I thought I'd share the iRule we use to mitigate one of the recently disclosed TLS attacks. Our focus lies on preventing the possible malicious data insertion during 'client-initiated renegotiation'.
Take care though to check that your virtual server does _
not_
depend on (benign) renegotiations. If you're not sure, you can use
bigpipe profile clientssl all show all | grep -e PROFILE -e mid-stream
after a number of friendly connections to check for any 'mid-stream' handshakes.
Now for the iRule:
when CLIENT_ACCEPTED {
# initialize TLS/SSL handshake count for this connection
set sslhandshakecount 0
}
# if you have lower priority iRules on the CLIENTSSL_HANDSHAKE event, you have to make sure, that they don't interfere with this iRule
when CLIENTSSL_HANDSHAKE priority 100 {
# a handshake just occurred
incr sslhandshakecount
# is this the first handshake in this connection?
if { $sslhandshakecount != 1 } {
# log (rate limited) the event (to /var/log/tmm)

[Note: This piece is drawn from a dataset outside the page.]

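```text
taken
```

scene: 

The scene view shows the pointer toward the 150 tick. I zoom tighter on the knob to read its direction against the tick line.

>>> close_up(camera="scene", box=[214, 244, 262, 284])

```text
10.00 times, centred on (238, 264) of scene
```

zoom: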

log "\[VS [virtual] client [IP::client_addr]:[TCP::client_port]\]: TLS/SSL renegotiation occurred, dropping connection"
# close the clientside connection
TCP::close
}
} On initial deployment the rule may fail in the CLIENTSSL_HANDSHAKE event a few times on busy virtual servers. This isn't a problem in our setup, but I welcome suggestions on how to prevent that. Is there a way to check the existance of a variable without inviting an error?
This rule was tested with v9.4.8, should be CMP compatible, and is safe for deployment on multiple virtual servers (i.e. not affected by CR127411). Observed performance impact is minimal.